Why do I need a Birth Certificate?
A Birth Certificate is one of the most important vital documents that any person should have and will be required at several points through a person’s life. The general purpose a Birth Certificate serves is to identify a person. The document tells the person's name, date of birth and where they were born. A Birth Certificate also serves as basic proof of citizenship and is often required as identification for government services or applying for other personal documents. Because a Birth Certificate is such a valuable document, it should always be kept in a safe place where it can be easily accessed when needed. It is highly recommended that you do not carry your Birth Certificate in your wallet or purse as thousands of certificates are reported lost or stolen every month.

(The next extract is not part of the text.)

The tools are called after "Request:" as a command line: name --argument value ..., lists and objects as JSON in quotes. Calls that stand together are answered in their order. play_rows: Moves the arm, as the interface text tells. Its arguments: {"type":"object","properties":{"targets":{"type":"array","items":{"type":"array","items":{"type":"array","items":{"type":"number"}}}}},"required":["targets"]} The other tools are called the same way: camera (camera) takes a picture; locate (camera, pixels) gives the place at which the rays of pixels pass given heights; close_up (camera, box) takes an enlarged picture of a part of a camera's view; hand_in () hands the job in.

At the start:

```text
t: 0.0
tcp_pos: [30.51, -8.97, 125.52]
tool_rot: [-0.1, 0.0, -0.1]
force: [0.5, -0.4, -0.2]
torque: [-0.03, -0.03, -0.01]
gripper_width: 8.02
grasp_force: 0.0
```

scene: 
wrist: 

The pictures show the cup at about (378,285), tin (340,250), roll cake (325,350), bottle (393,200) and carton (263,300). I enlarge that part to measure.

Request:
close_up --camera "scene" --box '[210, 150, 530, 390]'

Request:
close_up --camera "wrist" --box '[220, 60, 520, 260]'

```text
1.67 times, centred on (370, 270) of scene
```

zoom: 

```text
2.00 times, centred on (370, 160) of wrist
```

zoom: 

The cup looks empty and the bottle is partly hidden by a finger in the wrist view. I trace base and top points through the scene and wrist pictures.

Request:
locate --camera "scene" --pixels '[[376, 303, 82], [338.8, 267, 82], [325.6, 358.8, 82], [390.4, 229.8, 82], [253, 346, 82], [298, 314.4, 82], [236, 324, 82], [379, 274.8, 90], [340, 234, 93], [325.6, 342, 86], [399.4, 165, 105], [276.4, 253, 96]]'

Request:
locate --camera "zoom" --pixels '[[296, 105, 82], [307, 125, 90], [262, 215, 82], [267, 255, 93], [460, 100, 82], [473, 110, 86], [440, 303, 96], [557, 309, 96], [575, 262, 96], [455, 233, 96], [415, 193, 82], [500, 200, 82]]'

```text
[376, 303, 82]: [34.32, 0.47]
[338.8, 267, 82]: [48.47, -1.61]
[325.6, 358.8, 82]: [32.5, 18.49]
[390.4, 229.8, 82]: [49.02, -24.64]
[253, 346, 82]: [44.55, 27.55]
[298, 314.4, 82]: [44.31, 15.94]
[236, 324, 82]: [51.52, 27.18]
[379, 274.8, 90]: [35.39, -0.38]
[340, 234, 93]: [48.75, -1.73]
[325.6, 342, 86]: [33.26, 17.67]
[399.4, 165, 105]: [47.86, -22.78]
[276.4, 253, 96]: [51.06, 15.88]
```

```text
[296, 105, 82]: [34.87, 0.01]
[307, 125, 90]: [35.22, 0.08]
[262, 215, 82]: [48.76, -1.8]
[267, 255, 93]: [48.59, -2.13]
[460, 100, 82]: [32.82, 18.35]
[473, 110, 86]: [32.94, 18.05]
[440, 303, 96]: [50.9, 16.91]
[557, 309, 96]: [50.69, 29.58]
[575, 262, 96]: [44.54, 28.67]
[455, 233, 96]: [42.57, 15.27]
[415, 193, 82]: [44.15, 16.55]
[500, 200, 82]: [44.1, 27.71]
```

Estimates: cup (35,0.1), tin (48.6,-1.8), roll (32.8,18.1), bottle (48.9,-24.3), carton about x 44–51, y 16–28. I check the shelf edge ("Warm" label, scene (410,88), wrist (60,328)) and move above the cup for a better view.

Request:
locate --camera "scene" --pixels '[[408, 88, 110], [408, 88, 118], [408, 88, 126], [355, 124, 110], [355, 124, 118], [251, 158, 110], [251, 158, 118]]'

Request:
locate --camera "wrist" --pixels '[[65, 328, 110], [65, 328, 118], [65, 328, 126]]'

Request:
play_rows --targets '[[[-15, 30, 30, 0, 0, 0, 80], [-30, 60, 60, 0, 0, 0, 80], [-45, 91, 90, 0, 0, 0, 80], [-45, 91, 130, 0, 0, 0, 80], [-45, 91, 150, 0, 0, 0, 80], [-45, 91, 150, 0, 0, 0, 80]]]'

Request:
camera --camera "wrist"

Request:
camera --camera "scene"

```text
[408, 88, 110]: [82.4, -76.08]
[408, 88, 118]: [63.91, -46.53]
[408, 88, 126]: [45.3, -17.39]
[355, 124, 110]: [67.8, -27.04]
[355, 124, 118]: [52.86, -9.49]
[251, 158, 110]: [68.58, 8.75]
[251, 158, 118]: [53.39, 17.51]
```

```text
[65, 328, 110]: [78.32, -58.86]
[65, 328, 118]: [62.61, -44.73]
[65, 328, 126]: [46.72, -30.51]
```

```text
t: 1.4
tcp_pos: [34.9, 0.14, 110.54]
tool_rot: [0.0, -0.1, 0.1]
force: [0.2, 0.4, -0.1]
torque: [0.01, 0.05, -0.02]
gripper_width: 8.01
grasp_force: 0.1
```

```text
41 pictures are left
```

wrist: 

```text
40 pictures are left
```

A Birth Certificate is required to identify children when they enrol at a new school. This may be important when registering for kindergarten or if a family moves to a new district.
If a person desires to travel outside of the country, he must have a valid passport. Birth Certificates are required to identify the traveler in order to obtain a passport.
Social Security Card
A Birth Certificate contains the required information necessary to obtain a social security card. If a card is lost or stolen, a certified copy of the Birth Certificate is needed to get a replacement.
When someone wishes to be issued a driver's license, a Birth Certificate is usually one of the forms of identification required to complete the process and gain the privileges of a licensed driver.
What is the new security enhanced Alberta Birth Certificate?
On February 1, 2008, Alberta introduced a new, more secure and durable
Birth Certificate. The new Birth
Certificate is made from a strong polymer material and has more than 20 visible
and concealed security features to help prevent identity theft.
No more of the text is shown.